I'm an open source fan personally, so I'd do Misterhouse. My father had a setup a few years back that he home-built with a linux distro that was made for a little headless machine that he stuck in the basement. He got really complex with it and did all the programming himself in Assembly (he's a masochist) instead of making use of the built-in tools. He wanted to do it HIS way. It worked great though. My dad's HA setup was dialed into all of the lighting and thermostat controls for the house and it did some cool stuff. He had a temperature probe on the outside of the house, and the system would decide (based on outside temperature, time of day, and whether anyone was in the house) whether or not to run the A/C to keep the house cool, but first it would spin up all the ceiling fans. In reference to the "serious flaws" and weaknesses...ever wondered why none of the home automation tech we've been promised since 1950 has come to be common in homes?
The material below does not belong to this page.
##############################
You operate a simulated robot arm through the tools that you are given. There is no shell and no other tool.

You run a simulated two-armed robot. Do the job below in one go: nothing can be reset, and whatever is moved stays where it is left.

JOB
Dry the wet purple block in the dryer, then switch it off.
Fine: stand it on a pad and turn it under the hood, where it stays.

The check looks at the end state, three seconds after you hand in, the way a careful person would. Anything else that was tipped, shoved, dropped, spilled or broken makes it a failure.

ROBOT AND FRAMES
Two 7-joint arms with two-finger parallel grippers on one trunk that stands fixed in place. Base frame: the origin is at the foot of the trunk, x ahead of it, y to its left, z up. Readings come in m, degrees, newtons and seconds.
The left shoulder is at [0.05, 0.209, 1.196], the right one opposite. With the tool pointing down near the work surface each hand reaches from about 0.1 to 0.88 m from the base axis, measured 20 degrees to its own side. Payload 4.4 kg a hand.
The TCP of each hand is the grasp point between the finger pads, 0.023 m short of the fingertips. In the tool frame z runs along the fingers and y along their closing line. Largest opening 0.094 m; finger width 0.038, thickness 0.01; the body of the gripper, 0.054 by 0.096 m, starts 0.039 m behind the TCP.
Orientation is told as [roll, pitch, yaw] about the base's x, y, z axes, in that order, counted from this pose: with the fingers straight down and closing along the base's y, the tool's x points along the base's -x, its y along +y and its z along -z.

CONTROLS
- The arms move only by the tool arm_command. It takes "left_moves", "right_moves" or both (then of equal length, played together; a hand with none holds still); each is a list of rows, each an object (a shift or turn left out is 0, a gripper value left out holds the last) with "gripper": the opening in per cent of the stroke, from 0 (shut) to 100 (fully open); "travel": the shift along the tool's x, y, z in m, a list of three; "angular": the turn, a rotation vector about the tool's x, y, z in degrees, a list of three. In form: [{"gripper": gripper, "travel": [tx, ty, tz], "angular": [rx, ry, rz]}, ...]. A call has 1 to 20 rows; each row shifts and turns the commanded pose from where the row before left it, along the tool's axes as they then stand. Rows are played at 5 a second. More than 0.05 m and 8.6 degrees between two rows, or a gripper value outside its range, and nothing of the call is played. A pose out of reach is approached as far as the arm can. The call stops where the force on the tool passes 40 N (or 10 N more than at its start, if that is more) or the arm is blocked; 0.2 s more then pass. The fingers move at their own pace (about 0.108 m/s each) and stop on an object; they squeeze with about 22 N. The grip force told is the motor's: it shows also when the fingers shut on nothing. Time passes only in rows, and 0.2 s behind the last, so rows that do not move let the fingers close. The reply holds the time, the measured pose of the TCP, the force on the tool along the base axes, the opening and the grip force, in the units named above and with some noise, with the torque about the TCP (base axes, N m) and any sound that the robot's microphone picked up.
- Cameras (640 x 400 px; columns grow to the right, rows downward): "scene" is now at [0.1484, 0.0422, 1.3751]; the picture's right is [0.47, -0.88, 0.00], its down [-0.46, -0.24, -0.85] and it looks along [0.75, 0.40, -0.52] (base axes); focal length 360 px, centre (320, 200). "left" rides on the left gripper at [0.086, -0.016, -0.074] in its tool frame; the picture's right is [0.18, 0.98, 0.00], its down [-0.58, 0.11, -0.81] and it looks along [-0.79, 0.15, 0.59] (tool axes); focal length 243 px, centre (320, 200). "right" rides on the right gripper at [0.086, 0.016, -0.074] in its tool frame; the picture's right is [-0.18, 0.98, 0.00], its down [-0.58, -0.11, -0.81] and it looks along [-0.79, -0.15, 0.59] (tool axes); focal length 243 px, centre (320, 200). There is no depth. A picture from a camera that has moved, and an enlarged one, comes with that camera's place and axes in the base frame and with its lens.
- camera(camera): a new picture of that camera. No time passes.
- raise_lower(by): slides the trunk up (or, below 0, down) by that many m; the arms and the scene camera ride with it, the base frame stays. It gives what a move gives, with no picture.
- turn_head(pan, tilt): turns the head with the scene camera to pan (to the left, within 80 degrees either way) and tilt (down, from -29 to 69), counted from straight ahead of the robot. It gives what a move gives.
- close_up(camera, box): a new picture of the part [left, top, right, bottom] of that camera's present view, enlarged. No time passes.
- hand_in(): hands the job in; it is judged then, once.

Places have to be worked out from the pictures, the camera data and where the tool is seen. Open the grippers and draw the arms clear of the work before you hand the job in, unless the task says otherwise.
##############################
Things like auto-opening drapes, autoadjusting lighting, stuff like that. Ever wished someone would just sell something like that? The reason we don't have all of this cool stuff is that there is a company (can't remember the name off the top of my head) that holds a bunch of over-broad patents on most of what we think of as "duh" innovations in home automation. They don't license or sell their tech. They just sue people who try to make stuff.
Patent Trolls suck! They need to stopped. And, the government needs to step in and stop them. They are killing technology in more areas then just home automation.
...when fits of creativity run strong, more than one programmer or writer has been known to abandon the desktop for the more spacious floor. - Fred Brooks, Jr.